WHAT YOU ARE ASKED TO DO. Set down the extracted text as it stands from "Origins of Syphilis" to "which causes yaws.", and nothing more.

EXTRACTED TEXT.
Genome Recovery from Skeletal Remains will Enable Greater Understanding of Syphilis
ENHANCED understanding of syphilis is likely to emerge following a unique research project in which genomes of the bacteria that cause the condition were recovered from skeletal remains buried hundreds of years ago in Mexico. The team from the University of Tübingen, Germany, and the University of Zurich, Switzerland, believe the study provides the basis for a greater understanding of the history of this re-emerging infection.
Origins of Syphilis
Millions of new cases of sexually-transmitted syphilis are reported every year, but the origins of the disease are not well understood. This has led to much debate about which region of the world it emerged from to cause a 15th century syphilis pandemic in Europe. Efforts to study the condition in skeletal remains have been hampered by difficulties in distinguishing genetically between the subspecies of the bacterium Treponema pallidum which causes syphilis from that which causes yaws.
For their study, the researchers analysed five skeletal remains from a historical site located in downtown Mexico City, which were selected because their skeletal features suggested they had a treponemal disease. Of these, three of the remains tested positive for treponemal DNA, each of which were infants and buried around 350 years ago during the colonial era.

DATASET SECTION.
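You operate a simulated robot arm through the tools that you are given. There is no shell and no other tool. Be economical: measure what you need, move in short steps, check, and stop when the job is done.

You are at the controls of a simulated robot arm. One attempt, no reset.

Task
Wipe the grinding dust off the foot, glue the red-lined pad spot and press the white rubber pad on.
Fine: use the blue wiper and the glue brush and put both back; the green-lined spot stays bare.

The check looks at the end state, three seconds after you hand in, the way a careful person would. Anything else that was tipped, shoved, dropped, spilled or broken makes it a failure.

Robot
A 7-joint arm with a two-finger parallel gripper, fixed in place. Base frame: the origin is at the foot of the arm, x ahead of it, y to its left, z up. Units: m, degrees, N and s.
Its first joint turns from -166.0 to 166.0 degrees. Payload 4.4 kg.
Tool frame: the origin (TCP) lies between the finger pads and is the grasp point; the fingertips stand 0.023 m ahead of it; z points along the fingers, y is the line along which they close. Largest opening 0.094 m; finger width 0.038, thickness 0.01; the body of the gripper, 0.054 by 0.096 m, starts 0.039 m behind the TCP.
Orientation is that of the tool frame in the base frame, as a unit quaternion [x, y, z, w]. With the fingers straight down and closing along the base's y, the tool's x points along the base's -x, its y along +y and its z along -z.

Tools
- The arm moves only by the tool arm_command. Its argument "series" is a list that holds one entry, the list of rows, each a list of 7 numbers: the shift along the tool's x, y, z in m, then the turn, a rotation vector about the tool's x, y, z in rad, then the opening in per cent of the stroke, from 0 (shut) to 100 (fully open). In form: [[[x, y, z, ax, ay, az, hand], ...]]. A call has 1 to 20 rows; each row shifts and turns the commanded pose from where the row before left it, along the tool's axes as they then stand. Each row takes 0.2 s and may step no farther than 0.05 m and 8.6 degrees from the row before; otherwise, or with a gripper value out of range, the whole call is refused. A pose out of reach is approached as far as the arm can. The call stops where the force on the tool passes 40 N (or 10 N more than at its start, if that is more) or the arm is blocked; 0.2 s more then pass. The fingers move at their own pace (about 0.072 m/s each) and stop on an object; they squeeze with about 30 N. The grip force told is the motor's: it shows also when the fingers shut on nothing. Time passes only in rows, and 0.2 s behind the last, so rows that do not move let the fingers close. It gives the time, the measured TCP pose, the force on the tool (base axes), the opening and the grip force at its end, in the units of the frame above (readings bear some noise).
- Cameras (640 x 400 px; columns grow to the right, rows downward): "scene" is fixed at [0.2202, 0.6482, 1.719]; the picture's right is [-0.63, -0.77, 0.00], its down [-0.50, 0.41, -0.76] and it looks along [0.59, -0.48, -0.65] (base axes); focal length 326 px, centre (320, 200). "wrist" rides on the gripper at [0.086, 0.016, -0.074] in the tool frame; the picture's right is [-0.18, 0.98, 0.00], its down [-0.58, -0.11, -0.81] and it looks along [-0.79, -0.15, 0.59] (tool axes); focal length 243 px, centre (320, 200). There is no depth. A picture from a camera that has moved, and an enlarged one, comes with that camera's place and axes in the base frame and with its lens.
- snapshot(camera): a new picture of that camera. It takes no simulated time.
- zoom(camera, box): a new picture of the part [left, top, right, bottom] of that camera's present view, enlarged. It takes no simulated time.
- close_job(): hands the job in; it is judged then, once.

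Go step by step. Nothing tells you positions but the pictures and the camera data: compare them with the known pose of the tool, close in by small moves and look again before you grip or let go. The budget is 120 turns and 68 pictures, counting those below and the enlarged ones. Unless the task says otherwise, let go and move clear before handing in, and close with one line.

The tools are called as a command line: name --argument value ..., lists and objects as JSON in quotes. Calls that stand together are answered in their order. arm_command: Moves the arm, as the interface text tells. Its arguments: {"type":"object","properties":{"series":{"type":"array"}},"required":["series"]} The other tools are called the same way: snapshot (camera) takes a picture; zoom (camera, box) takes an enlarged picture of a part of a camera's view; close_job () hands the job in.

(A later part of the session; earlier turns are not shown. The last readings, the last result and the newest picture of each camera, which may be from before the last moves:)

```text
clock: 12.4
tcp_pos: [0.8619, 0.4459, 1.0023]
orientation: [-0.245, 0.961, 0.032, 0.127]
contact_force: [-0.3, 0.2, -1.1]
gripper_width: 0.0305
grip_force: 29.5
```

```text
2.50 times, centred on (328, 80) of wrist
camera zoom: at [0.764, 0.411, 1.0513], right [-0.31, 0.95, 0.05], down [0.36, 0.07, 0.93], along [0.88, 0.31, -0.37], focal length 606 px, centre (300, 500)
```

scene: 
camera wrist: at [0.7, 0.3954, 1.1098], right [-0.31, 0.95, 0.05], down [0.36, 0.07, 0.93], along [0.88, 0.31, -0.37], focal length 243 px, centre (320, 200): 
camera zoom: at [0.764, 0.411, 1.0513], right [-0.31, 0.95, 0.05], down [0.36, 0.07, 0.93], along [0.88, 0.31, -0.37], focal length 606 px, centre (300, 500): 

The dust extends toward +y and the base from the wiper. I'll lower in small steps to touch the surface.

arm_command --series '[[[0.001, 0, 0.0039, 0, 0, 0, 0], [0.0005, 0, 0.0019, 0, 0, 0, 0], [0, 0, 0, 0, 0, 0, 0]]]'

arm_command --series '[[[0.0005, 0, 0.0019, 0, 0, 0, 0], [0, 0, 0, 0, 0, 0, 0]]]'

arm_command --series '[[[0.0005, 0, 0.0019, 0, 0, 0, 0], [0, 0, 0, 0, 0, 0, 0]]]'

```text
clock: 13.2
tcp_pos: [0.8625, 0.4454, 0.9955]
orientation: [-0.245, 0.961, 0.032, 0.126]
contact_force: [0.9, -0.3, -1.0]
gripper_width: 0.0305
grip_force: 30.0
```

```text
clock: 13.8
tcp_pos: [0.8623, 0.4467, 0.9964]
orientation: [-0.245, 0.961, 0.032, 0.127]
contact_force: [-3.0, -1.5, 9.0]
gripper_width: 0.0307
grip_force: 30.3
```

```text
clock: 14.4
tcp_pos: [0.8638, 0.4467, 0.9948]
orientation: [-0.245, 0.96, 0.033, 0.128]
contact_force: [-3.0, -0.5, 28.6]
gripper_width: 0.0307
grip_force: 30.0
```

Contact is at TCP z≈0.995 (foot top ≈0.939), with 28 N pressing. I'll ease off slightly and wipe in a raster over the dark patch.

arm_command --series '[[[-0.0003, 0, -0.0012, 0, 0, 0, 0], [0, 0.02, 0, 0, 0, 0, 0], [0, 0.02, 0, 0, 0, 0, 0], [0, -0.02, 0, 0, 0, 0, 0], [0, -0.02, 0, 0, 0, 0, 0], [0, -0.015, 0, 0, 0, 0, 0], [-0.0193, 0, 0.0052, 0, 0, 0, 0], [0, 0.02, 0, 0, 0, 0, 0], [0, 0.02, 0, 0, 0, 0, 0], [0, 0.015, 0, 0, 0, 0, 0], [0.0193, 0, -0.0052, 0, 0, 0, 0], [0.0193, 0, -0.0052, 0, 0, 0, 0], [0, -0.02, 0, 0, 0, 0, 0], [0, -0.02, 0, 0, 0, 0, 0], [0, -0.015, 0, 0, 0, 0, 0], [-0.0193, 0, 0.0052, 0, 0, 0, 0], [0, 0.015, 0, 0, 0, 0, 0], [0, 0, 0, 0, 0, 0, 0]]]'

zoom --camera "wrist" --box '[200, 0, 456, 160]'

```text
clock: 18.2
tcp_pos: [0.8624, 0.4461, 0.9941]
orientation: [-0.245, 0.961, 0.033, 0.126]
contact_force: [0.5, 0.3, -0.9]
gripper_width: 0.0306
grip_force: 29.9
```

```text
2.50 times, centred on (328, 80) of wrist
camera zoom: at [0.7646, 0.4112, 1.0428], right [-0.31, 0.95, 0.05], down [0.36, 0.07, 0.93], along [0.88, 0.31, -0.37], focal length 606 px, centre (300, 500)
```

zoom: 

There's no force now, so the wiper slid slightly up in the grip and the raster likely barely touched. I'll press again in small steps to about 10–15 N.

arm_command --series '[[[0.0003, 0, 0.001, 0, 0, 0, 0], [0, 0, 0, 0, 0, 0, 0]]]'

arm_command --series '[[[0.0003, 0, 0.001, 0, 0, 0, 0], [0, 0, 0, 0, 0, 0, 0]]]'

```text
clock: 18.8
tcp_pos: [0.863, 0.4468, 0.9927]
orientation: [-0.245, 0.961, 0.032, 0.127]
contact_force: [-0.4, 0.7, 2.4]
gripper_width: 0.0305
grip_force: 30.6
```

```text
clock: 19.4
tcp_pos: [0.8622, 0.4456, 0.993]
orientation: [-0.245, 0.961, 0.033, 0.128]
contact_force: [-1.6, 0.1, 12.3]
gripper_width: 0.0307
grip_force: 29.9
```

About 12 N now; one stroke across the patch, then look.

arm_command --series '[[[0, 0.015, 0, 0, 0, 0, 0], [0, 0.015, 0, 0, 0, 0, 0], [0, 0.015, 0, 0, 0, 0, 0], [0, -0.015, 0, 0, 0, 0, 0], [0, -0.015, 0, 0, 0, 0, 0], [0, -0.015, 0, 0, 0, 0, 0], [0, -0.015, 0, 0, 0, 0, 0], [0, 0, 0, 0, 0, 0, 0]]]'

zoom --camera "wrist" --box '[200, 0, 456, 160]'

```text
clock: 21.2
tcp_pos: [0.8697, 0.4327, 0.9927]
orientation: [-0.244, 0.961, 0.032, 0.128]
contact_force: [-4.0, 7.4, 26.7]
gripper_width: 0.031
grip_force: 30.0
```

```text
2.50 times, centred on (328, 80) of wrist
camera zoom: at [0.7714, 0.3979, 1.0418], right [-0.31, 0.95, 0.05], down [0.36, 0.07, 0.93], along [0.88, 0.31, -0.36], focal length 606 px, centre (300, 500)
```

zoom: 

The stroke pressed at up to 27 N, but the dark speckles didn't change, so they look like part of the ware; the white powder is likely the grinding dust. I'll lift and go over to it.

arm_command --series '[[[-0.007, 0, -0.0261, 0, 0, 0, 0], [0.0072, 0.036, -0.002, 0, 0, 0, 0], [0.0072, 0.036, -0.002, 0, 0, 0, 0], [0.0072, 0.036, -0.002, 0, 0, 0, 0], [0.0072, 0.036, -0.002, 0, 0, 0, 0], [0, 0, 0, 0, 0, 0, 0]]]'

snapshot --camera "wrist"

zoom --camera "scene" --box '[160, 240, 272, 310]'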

OUTPUT OF THE TASK.
Origins of Syphilis
Millions of new cases of sexually-transmitted syphilis are reported every year, but the origins of the disease are not well understood. This has led to much debate about which region of the world it emerged from to cause a 15th century syphilis pandemic in Europe. Efforts to study the condition in skeletal remains have been hampered by difficulties in distinguishing genetically between the subspecies of the bacterium Treponema pallidum which causes syphilis from that which causes yaws.